Algorithmic bias detection and mitigation: Best practices and policies to reduce consumer harms

Algorithmic bias detection and mitigation: Best practices and policies to reduce consumer harms
Information reflects news-related search intent only
Information reflects news-related search intent only

The private and public sectors are increasingly turning to artificial intelligence (AI) systems and machine learning algorithms to automate simple and complex decision-making processes.1 The mass-scale digitization of data and the emerging technologies that use them are disrupting most economic sectors, including transportation, retail, advertising, and energy, and other areas. AI is also having an impact on democracy and governance as computerized systems are being deployed to improve accuracy and drive objectivity in government functions.

The availability of massive data sets has made it easy to derive new insights through computers. As a result, algorithms, which are a set of step-by-step instructions that computers follow to perform a task, have become more sophisticated and pervasive tools for automated decision-making.2 While algorithms are used in many contexts, we focus on computer models that make inferences from data about people, including their identities, their demographic attributes, their preferences, and their likely future behaviors, as well as the objects related to them.3

“Algorithms are harnessing volumes of macro- and micro-data to influence decisions affecting people in a range of tasks, from making movie recommendations to helping banks determine the creditworthiness of individuals.”

In the pre-algorithm world, humans and organizations made decisions in hiring, advertising, criminal sentencing, and lending. These decisions were often governed by federal, state, and local laws that regulated the decision-making processes in terms of fairness, transparency, and equity.
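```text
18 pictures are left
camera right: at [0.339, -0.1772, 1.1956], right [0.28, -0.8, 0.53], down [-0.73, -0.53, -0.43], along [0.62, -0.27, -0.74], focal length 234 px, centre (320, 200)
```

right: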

Today, some of these decisions are entirely made or influenced by machines whose scale and statistical rigor promise unprecedented efficiencies. Algorithms are harnessing volumes of macro- and micro-data to influence decisions affecting people in a range of tasks, from making movie recommendations to helping banks determine the creditworthiness of individuals.4 In machine learning, algorithms rely on multiple data sets, or training data, that specifies what the correct outputs are for some people or objects. From that training data, it then learns a model which can be applied to other people or objects and make predictions about what the correct outputs should be for them.5

However, because machines can treat similarly-situated people and objects differently, research is starting to reveal some troubling examples in which the reality of algorithmic decision-making falls short of our expectations. Given this, some algorithms run the risk of replicating and even amplifying human biases, particularly those affecting protected groups.6 For example, automated risk assessments used by U.S. judges to determine bail and sentencing limits can generate incorrect conclusions, resulting in large cumulative effects on certain groups, like longer prison sentences or higher bails imposed on people of color.

In this example, the decision generates “bias,” a term that we define broadly as it relates to outcomes which are systematically less favorable to individuals within a particular group and where there is no relevant difference between groups that justifies such harms.7 Bias in algorithms can emanate from unrepresentative or incomplete training data or the reliance on flawed information that reflects historical inequalities. If left unchecked, biased algorithms can lead to decisions which can have a collective, disparate impact on certain groups of people even without the programmer’s intention to discriminate. The exploration of the intended and unintended consequences of algorithms is both necessary and timely, particularly since current public policies may not be sufficient to identify, mitigate, and remedy consumer impacts.

With algorithms appearing in a variety of applications, we argue that operators and other concerned stakeholders must be diligent in proactively addressing factors which contribute to bias. Surfacing and responding to algorithmic bias upfront can potentially avert harmful impacts to users and heavy liabilities against the operators and creators of algorithms, including computer programmers, government, and industry leaders. These actors comprise the audience for the series of mitigation proposals to be presented in this paper because they either build, license, distribute, or are tasked with regulating or legislating algorithmic decision-making to reduce discriminatory intent or effects.